Transcribe the lines below verbatim, skipping the images. Use JSON: a list with one string for each line that is not empty.
:: Data block ::
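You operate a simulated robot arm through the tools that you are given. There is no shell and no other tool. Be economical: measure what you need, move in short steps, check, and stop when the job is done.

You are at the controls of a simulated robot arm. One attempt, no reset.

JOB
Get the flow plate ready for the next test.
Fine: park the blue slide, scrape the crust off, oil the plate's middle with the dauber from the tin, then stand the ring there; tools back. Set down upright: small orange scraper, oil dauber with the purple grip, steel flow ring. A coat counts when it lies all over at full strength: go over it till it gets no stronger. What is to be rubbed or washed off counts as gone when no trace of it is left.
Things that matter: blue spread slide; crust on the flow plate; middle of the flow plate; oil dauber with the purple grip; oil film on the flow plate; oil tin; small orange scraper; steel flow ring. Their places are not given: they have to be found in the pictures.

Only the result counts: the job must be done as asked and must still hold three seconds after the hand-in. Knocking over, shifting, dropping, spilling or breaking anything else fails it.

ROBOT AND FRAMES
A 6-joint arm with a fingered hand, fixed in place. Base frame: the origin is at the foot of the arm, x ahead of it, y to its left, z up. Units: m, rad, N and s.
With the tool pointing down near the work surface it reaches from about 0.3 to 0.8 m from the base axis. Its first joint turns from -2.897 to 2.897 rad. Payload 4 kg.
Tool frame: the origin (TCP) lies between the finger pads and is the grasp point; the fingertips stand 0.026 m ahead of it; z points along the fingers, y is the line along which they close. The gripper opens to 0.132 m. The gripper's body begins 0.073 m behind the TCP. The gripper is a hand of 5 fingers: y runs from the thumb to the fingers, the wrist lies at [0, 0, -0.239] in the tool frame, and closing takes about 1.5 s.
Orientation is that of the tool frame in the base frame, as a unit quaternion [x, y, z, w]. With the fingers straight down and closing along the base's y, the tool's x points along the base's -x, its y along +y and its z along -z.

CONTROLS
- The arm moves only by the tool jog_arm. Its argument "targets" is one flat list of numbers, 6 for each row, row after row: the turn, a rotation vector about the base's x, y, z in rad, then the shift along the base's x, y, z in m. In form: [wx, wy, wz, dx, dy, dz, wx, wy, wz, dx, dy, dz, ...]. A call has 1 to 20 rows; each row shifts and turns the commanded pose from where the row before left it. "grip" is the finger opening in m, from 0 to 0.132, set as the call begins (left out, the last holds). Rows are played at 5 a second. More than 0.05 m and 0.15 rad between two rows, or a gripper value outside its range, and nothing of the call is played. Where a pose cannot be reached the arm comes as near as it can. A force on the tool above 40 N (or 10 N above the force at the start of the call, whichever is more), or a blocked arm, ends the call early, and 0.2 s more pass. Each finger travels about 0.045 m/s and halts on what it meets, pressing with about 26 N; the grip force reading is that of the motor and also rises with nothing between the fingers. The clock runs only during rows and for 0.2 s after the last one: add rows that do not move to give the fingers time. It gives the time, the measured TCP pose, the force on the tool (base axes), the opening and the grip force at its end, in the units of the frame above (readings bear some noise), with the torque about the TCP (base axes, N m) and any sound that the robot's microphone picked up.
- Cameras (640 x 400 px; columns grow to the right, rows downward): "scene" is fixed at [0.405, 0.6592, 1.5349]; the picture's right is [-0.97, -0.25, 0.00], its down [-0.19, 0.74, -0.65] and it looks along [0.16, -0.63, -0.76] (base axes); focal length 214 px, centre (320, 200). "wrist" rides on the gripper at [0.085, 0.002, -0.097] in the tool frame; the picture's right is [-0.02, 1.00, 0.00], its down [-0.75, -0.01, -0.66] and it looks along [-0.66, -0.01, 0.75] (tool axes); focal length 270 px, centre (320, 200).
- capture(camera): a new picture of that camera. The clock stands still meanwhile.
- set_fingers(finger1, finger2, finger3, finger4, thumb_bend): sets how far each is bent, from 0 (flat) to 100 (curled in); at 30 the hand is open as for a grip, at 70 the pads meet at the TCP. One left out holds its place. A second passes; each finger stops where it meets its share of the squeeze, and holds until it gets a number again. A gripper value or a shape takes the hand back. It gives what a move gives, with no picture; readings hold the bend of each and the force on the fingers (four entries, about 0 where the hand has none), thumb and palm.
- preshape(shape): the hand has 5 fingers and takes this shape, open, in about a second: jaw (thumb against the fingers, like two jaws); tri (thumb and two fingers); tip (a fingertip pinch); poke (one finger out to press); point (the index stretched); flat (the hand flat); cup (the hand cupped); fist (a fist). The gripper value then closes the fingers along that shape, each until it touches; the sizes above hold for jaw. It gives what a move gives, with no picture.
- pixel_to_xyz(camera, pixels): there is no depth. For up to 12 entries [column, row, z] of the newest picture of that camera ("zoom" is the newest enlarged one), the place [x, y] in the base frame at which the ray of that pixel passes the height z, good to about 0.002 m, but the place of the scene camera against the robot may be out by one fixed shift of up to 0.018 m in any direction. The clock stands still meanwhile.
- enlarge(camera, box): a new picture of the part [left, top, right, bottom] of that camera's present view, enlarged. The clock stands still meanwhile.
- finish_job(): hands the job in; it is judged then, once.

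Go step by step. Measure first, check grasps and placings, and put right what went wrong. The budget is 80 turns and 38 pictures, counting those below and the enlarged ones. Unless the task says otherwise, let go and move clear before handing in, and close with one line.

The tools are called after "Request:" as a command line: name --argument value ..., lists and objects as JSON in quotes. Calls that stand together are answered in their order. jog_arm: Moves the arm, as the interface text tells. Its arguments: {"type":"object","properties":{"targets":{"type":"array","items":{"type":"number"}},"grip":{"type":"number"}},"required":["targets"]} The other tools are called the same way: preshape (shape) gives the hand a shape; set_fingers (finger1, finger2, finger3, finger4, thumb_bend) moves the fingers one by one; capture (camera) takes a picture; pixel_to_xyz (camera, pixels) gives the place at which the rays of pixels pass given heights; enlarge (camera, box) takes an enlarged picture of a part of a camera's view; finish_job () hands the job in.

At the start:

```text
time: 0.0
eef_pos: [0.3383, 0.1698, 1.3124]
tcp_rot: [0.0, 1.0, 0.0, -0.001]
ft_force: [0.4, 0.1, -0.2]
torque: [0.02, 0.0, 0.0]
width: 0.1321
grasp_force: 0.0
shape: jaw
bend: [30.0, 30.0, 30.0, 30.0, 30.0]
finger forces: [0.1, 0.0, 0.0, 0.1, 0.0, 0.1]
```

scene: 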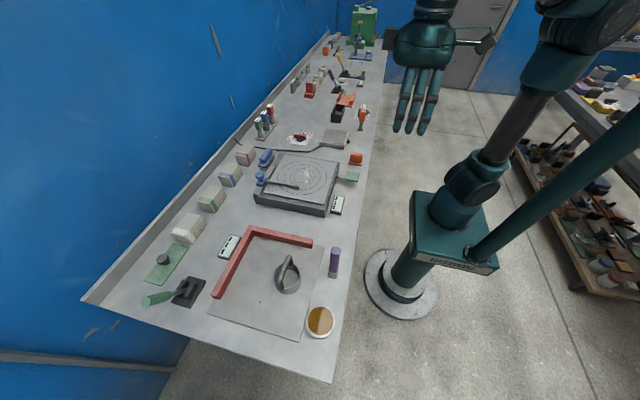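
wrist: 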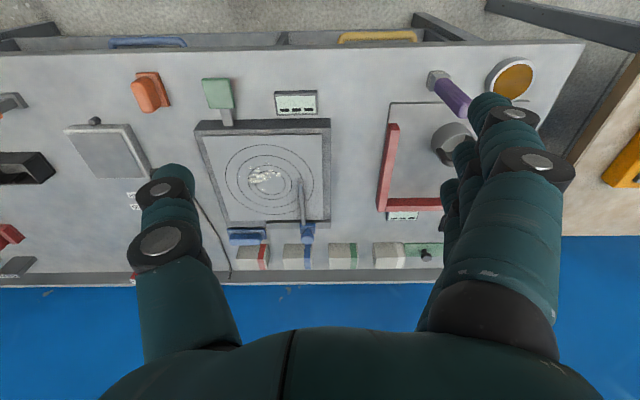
:::
» **Completed task**:
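[
  "You operate a simulated robot arm through the tools that you are given. There is no shell and no other tool. Be economical: measure what you need, move in short steps, check, and stop when the job is done.",
  "You are at the controls of a simulated robot arm. One attempt, no reset.",
  "JOB",
  "Get the flow plate ready for the next test.",
  "Fine: park the blue slide, scrape the crust off, oil the plate's middle with the dauber from the tin, then stand the ring there; tools back. Set down upright: small orange scraper, oil dauber with the purple grip, steel flow ring. A coat counts when it lies all over at full strength: go over it till it gets no stronger. What is to be rubbed or washed off counts as gone when no trace of it is left.",
  "Things that matter: blue spread slide; crust on the flow plate; middle of the flow plate; oil dauber with the purple grip; oil film on the flow plate; oil tin; small orange scraper; steel flow ring. Their places are not given: they have to be found in the pictures.",
  "Only the result counts: the job must be done as asked and must still hold three seconds after the hand-in. Knocking over, shifting, dropping, spilling or breaking anything else fails it.",
  "ROBOT AND FRAMES",
  "A 6-joint arm with a fingered hand, fixed in place. Base frame: the origin is at the foot of the arm, x ahead of it, y to its left, z up. Units: m, rad, N and s.",
  "With the tool pointing down near the work surface it reaches from about 0.3 to 0.8 m from the base axis. Its first joint turns from -2.897 to 2.897 rad. Payload 4 kg.",
  "Tool frame: the origin (TCP) lies between the finger pads and is the grasp point; the fingertips stand 0.026 m ahead of it; z points along the fingers, y is the line along which they close. The gripper opens to 0.132 m. The gripper's body begins 0.073 m behind the TCP. The gripper is a hand of 5 fingers: y runs from the thumb to the fingers, the wrist lies at [0, 0, -0.239] in the tool frame, and closing takes about 1.5 s.",
  "Orientation is that of the tool frame in the base frame, as a unit quaternion [x, y, z, w]. With the fingers straight down and closing along the base's y, the tool's x points along the base's -x, its y along +y and its z along -z.",
  "CONTROLS",
  "- The arm moves only by the tool jog_arm. Its argument \"targets\" is one flat list of numbers, 6 for each row, row after row: the turn, a rotation vector about the base's x, y, z in rad, then the shift along the base's x, y, z in m. In form: [wx, wy, wz, dx, dy, dz, wx, wy, wz, dx, dy, dz, ...]. A call has 1 to 20 rows; each row shifts and turns the commanded pose from where the row before left it. \"grip\" is the finger opening in m, from 0 to 0.132, set as the call begins (left out, the last holds). Rows are played at 5 a second. More than 0.05 m and 0.15 rad between two rows, or a gripper value outside its range, and nothing of the call is played. Where a pose cannot be reached the arm comes as near as it can. A force on the tool above 40 N (or 10 N above the force at the start of the call, whichever is more), or a blocked arm, ends the call early, and 0.2 s more pass. Each finger travels about 0.045 m/s and halts on what it meets, pressing with about 26 N; the grip force reading is that of the motor and also rises with nothing between the fingers. The clock runs only during rows and for 0.2 s after the last one: add rows that do not move to give the fingers time. It gives the time, the measured TCP pose, the force on the tool (base axes), the opening and the grip force at its end, in the units of the frame above (readings bear some noise), with the torque about the TCP (base axes, N m) and any sound that the robot's microphone picked up.",
  "- Cameras (640 x 400 px; columns grow to the right, rows downward): \"scene\" is fixed at [0.405, 0.6592, 1.5349]; the picture's right is [-0.97, -0.25, 0.00], its down [-0.19, 0.74, -0.65] and it looks along [0.16, -0.63, -0.76] (base axes); focal length 214 px, centre (320, 200). \"wrist\" rides on the gripper at [0.085, 0.002, -0.097] in the tool frame; the picture's right is [-0.02, 1.00, 0.00], its down [-0.75, -0.01, -0.66] and it looks along [-0.66, -0.01, 0.75] (tool axes); focal length 270 px, centre (320, 200).",
  "- capture(camera): a new picture of that camera. The clock stands still meanwhile.",
  "- set_fingers(finger1, finger2, finger3, finger4, thumb_bend): sets how far each is bent, from 0 (flat) to 100 (curled in); at 30 the hand is open as for a grip, at 70 the pads meet at the TCP. One left out holds its place. A second passes; each finger stops where it meets its share of the squeeze, and holds until it gets a number again. A gripper value or a shape takes the hand back. It gives what a move gives, with no picture; readings hold the bend of each and the force on the fingers (four entries, about 0 where the hand has none), thumb and palm.",
  "- preshape(shape): the hand has 5 fingers and takes this shape, open, in about a second: jaw (thumb against the fingers, like two jaws); tri (thumb and two fingers); tip (a fingertip pinch); poke (one finger out to press); point (the index stretched); flat (the hand flat); cup (the hand cupped); fist (a fist). The gripper value then closes the fingers along that shape, each until it touches; the sizes above hold for jaw. It gives what a move gives, with no picture.",
  "- pixel_to_xyz(camera, pixels): there is no depth. For up to 12 entries [column, row, z] of the newest picture of that camera (\"zoom\" is the newest enlarged one), the place [x, y] in the base frame at which the ray of that pixel passes the height z, good to about 0.002 m, but the place of the scene camera against the robot may be out by one fixed shift of up to 0.018 m in any direction. The clock stands still meanwhile.",
  "- enlarge(camera, box): a new picture of the part [left, top, right, bottom] of that camera's present view, enlarged. The clock stands still meanwhile.",
  "- finish_job(): hands the job in; it is judged then, once.",
  "Go step by step. Measure first, check grasps and placings, and put right what went wrong. The budget is 80 turns and 38 pictures, counting those below and the enlarged ones. Unless the task says otherwise, let go and move clear before handing in, and close with one line.",
  "The tools are called after \"Request:\" as a command line: name --argument value ..., lists and objects as JSON in quotes. Calls that stand together are answered in their order. jog_arm: Moves the arm, as the interface text tells. Its arguments: {\"type\":\"object\",\"properties\":{\"targets\":{\"type\":\"array\",\"items\":{\"type\":\"number\"}},\"grip\":{\"type\":\"number\"}},\"required\":[\"targets\"]} The other tools are called the same way: preshape (shape) gives the hand a shape; set_fingers (finger1, finger2, finger3, finger4, thumb_bend) moves the fingers one by one; capture (camera) takes a picture; pixel_to_xyz (camera, pixels) gives the place at which the rays of pixels pass given heights; enlarge (camera, box) takes an enlarged picture of a part of a camera's view; finish_job () hands the job in.",
  "At the start:",
  "```text",
  "time: 0.0",
  "eef_pos: [0.3383, 0.1698, 1.3124]",
  "tcp_rot: [0.0, 1.0, 0.0, -0.001]",
  "ft_force: [0.4, 0.1, -0.2]",
  "torque: [0.02, 0.0, 0.0]",
  "width: 0.1321",
  "grasp_force: 0.0",
  "shape: jaw",
  "bend: [30.0, 30.0, 30.0, 30.0, 30.0]",
  "finger forces: [0.1, 0.0, 0.0, 0.1, 0.0, 0.1]",
  "```",
  "scene: ",
  "wrist: "
]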